▸ To be done: Strip the pictures and reproduce the rest of the listing exactly. Give them as a JSON list of strings, one for each line, with blank lines left out.

## start Data segment

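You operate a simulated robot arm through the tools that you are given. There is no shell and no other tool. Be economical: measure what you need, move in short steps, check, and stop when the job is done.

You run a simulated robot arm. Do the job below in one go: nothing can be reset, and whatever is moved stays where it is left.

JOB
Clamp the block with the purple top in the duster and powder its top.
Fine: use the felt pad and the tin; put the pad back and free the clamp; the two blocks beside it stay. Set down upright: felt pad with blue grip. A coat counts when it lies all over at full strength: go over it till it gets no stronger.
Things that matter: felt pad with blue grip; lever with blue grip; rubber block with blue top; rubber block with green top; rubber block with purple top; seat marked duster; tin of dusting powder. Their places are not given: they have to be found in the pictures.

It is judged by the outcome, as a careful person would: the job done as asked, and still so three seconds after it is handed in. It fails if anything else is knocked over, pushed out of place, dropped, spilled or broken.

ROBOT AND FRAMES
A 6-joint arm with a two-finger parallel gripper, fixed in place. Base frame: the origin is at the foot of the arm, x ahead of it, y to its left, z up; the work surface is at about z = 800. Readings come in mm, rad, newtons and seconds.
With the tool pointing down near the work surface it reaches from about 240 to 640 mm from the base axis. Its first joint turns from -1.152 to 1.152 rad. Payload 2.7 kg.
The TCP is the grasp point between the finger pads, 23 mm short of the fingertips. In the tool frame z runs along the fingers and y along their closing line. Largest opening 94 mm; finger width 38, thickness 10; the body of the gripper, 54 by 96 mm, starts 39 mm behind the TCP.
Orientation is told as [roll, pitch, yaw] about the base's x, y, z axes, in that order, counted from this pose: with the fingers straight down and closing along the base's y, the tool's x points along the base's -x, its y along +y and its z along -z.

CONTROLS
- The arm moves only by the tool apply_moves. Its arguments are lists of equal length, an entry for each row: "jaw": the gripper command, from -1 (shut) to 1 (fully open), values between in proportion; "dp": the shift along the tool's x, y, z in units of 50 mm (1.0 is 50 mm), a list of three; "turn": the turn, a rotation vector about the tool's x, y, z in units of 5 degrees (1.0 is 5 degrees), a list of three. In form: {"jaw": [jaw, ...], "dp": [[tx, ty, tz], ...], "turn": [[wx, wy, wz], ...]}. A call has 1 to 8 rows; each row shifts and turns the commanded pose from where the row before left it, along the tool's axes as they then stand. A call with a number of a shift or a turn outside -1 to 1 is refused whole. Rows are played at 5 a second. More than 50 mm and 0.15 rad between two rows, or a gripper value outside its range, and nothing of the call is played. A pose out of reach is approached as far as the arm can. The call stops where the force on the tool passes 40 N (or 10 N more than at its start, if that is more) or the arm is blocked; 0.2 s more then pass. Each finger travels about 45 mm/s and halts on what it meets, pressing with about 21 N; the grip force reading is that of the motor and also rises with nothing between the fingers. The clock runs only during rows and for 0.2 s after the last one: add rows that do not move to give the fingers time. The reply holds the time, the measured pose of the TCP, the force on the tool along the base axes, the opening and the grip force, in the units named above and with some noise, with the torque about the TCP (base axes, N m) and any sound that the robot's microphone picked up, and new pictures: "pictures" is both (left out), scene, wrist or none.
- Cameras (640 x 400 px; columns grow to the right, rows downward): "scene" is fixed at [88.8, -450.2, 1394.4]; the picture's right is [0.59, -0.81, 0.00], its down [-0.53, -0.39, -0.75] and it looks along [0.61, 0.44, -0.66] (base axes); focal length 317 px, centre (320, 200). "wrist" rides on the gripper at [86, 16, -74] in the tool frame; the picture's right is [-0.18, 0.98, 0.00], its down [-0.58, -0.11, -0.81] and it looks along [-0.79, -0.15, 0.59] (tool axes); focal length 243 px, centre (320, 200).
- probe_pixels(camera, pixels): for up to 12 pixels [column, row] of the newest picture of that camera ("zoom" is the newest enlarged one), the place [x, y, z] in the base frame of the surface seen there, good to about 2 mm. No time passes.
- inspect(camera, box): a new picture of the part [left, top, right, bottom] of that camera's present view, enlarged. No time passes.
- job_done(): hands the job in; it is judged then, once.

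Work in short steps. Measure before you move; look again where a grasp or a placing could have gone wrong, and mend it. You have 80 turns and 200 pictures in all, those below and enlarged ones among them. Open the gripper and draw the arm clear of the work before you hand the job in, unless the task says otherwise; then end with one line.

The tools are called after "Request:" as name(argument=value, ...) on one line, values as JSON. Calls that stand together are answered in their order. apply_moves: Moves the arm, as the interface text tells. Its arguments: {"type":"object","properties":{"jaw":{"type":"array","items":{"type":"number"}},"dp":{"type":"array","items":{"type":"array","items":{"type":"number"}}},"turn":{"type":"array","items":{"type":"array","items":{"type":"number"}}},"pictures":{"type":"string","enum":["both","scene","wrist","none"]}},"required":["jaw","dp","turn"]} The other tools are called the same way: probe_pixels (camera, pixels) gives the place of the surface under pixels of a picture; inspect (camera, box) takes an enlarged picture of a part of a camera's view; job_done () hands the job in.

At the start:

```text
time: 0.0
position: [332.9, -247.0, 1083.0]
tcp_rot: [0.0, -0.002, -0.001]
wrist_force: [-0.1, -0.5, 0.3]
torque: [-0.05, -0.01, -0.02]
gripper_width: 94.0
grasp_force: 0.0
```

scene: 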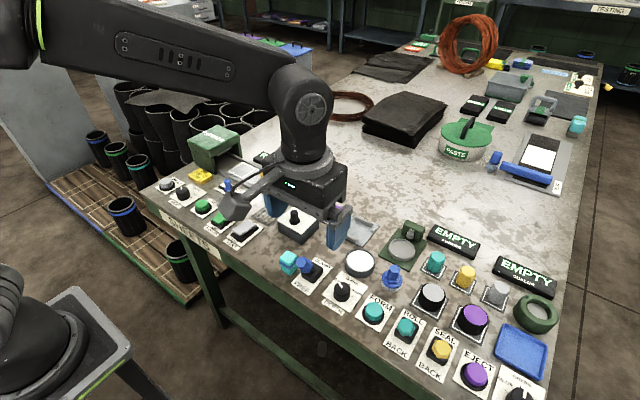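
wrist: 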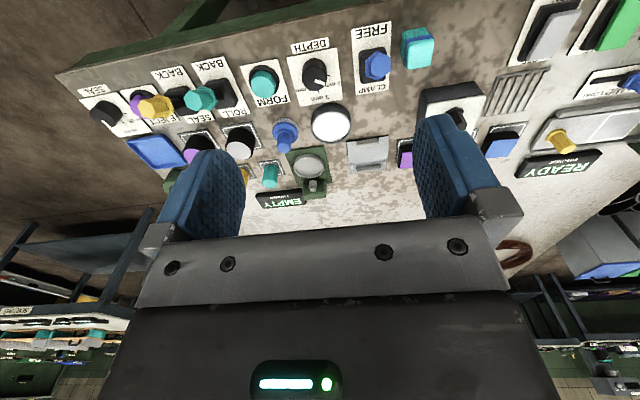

## end Data segment

▸ Answer to this task:
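[
  "You operate a simulated robot arm through the tools that you are given. There is no shell and no other tool. Be economical: measure what you need, move in short steps, check, and stop when the job is done.",
  "You run a simulated robot arm. Do the job below in one go: nothing can be reset, and whatever is moved stays where it is left.",
  "JOB",
  "Clamp the block with the purple top in the duster and powder its top.",
  "Fine: use the felt pad and the tin; put the pad back and free the clamp; the two blocks beside it stay. Set down upright: felt pad with blue grip. A coat counts when it lies all over at full strength: go over it till it gets no stronger.",
  "Things that matter: felt pad with blue grip; lever with blue grip; rubber block with blue top; rubber block with green top; rubber block with purple top; seat marked duster; tin of dusting powder. Their places are not given: they have to be found in the pictures.",
  "It is judged by the outcome, as a careful person would: the job done as asked, and still so three seconds after it is handed in. It fails if anything else is knocked over, pushed out of place, dropped, spilled or broken.",
  "ROBOT AND FRAMES",
  "A 6-joint arm with a two-finger parallel gripper, fixed in place. Base frame: the origin is at the foot of the arm, x ahead of it, y to its left, z up; the work surface is at about z = 800. Readings come in mm, rad, newtons and seconds.",
  "With the tool pointing down near the work surface it reaches from about 240 to 640 mm from the base axis. Its first joint turns from -1.152 to 1.152 rad. Payload 2.7 kg.",
  "The TCP is the grasp point between the finger pads, 23 mm short of the fingertips. In the tool frame z runs along the fingers and y along their closing line. Largest opening 94 mm; finger width 38, thickness 10; the body of the gripper, 54 by 96 mm, starts 39 mm behind the TCP.",
  "Orientation is told as [roll, pitch, yaw] about the base's x, y, z axes, in that order, counted from this pose: with the fingers straight down and closing along the base's y, the tool's x points along the base's -x, its y along +y and its z along -z.",
  "CONTROLS",
  "- The arm moves only by the tool apply_moves. Its arguments are lists of equal length, an entry for each row: \"jaw\": the gripper command, from -1 (shut) to 1 (fully open), values between in proportion; \"dp\": the shift along the tool's x, y, z in units of 50 mm (1.0 is 50 mm), a list of three; \"turn\": the turn, a rotation vector about the tool's x, y, z in units of 5 degrees (1.0 is 5 degrees), a list of three. In form: {\"jaw\": [jaw, ...], \"dp\": [[tx, ty, tz], ...], \"turn\": [[wx, wy, wz], ...]}. A call has 1 to 8 rows; each row shifts and turns the commanded pose from where the row before left it, along the tool's axes as they then stand. A call with a number of a shift or a turn outside -1 to 1 is refused whole. Rows are played at 5 a second. More than 50 mm and 0.15 rad between two rows, or a gripper value outside its range, and nothing of the call is played. A pose out of reach is approached as far as the arm can. The call stops where the force on the tool passes 40 N (or 10 N more than at its start, if that is more) or the arm is blocked; 0.2 s more then pass. Each finger travels about 45 mm/s and halts on what it meets, pressing with about 21 N; the grip force reading is that of the motor and also rises with nothing between the fingers. The clock runs only during rows and for 0.2 s after the last one: add rows that do not move to give the fingers time. The reply holds the time, the measured pose of the TCP, the force on the tool along the base axes, the opening and the grip force, in the units named above and with some noise, with the torque about the TCP (base axes, N m) and any sound that the robot's microphone picked up, and new pictures: \"pictures\" is both (left out), scene, wrist or none.",
  "- Cameras (640 x 400 px; columns grow to the right, rows downward): \"scene\" is fixed at [88.8, -450.2, 1394.4]; the picture's right is [0.59, -0.81, 0.00], its down [-0.53, -0.39, -0.75] and it looks along [0.61, 0.44, -0.66] (base axes); focal length 317 px, centre (320, 200). \"wrist\" rides on the gripper at [86, 16, -74] in the tool frame; the picture's right is [-0.18, 0.98, 0.00], its down [-0.58, -0.11, -0.81] and it looks along [-0.79, -0.15, 0.59] (tool axes); focal length 243 px, centre (320, 200).",
  "- probe_pixels(camera, pixels): for up to 12 pixels [column, row] of the newest picture of that camera (\"zoom\" is the newest enlarged one), the place [x, y, z] in the base frame of the surface seen there, good to about 2 mm. No time passes.",
  "- inspect(camera, box): a new picture of the part [left, top, right, bottom] of that camera's present view, enlarged. No time passes.",
  "- job_done(): hands the job in; it is judged then, once.",
  "Work in short steps. Measure before you move; look again where a grasp or a placing could have gone wrong, and mend it. You have 80 turns and 200 pictures in all, those below and enlarged ones among them. Open the gripper and draw the arm clear of the work before you hand the job in, unless the task says otherwise; then end with one line.",
  "The tools are called after \"Request:\" as name(argument=value, ...) on one line, values as JSON. Calls that stand together are answered in their order. apply_moves: Moves the arm, as the interface text tells. Its arguments: {\"type\":\"object\",\"properties\":{\"jaw\":{\"type\":\"array\",\"items\":{\"type\":\"number\"}},\"dp\":{\"type\":\"array\",\"items\":{\"type\":\"array\",\"items\":{\"type\":\"number\"}}},\"turn\":{\"type\":\"array\",\"items\":{\"type\":\"array\",\"items\":{\"type\":\"number\"}}},\"pictures\":{\"type\":\"string\",\"enum\":[\"both\",\"scene\",\"wrist\",\"none\"]}},\"required\":[\"jaw\",\"dp\",\"turn\"]} The other tools are called the same way: probe_pixels (camera, pixels) gives the place of the surface under pixels of a picture; inspect (camera, box) takes an enlarged picture of a part of a camera's view; job_done () hands the job in.",
  "At the start:",
  "```text",
  "time: 0.0",
  "position: [332.9, -247.0, 1083.0]",
  "tcp_rot: [0.0, -0.002, -0.001]",
  "wrist_force: [-0.1, -0.5, 0.3]",
  "torque: [-0.05, -0.01, -0.02]",
  "gripper_width: 94.0",
  "grasp_force: 0.0",
  "```",
  "scene: ",
  "wrist: "
]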